Saturday, April 4, 2020

Scarcity? Who wants scarcity?

It’s silly to say any human wants scarcity. Humans always prefer abundance of anything they like. But in developing a specialty you are not choosing abundance or scarcity in the abstract. What defines whether something is abundant or scarce is not it’s raw quantity, but its quantity relative to how much is desired. Something is scarce precisely because it is desired. It is desired so much that more of it is wanted than is readily available.

If you look around at what is holding your group back, it’s going to be a scarcity. A group’s maximum productivity is determined by the input they have least of. Scare items can be bottlenecks that determine the pace and path of a society's direction. Scarcity management can be literally life or death for critical items.
By Mauro Cateb  CC-BY-SA

So you do want to be able to deal effectively with issues scarcity.
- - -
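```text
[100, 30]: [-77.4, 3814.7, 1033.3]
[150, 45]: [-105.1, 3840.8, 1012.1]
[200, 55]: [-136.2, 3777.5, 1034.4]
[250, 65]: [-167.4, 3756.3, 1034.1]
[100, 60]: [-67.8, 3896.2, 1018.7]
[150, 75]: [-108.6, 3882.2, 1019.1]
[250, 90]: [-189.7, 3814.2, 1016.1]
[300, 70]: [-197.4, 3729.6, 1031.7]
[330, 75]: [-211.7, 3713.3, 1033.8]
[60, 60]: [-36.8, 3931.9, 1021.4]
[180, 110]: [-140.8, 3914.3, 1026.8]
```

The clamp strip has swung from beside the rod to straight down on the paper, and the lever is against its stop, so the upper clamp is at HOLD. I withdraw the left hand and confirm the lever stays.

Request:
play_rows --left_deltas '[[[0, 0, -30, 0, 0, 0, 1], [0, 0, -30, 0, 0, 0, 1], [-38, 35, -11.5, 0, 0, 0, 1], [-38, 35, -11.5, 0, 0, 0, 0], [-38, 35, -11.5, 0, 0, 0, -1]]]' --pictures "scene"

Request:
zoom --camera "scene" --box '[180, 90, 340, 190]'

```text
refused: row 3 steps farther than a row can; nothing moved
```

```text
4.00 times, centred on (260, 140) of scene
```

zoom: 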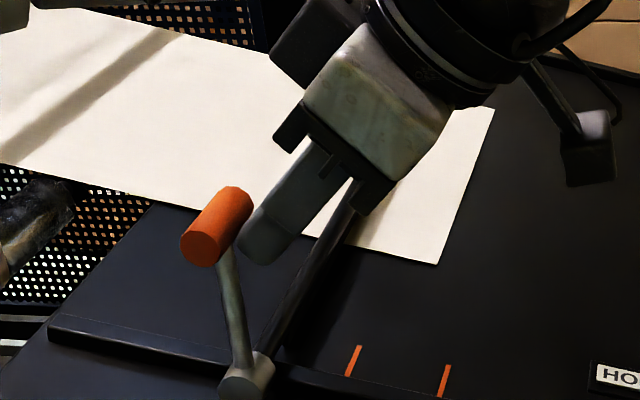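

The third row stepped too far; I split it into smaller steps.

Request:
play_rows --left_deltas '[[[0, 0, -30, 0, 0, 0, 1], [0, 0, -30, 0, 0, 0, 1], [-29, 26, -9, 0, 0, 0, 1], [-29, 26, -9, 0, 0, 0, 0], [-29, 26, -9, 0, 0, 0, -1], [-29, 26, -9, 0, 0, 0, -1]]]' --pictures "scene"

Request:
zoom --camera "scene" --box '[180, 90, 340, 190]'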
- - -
But what dispositional adaptations do you need for this task?

If it was easy to get more of the scare item then it would have been done already and it wouldn’t be scarce anymore. Beyond that, if it were simply a matter of hard work that would net more than its own value in the resource then it would also probably no longer be scarce. So there is also probably risk of some sort associated with getting the resource. Scarcity requires a particular attitude towards risk that is often misunderstood. But I want to wait to go over that in detail until I can contrast it with other attitudes.

Of course sometimes there is a stock of the scarce commodity. You or someone else has put in the work of gathering the resource and now you have to decide what to do with it. You also have to keep in mind that getting more of the resource if you need it later is probably not guaranteed. So whenever you use this resource it is always a trade-off against all other possible uses for this resource, and also against possible urgent needs that might come up in the future. So when using resources there should always be a question of “is it worth it?” not only in comparison to other things being considered in the front of your mind but in relation to the vast future potential of unknown-unknowns.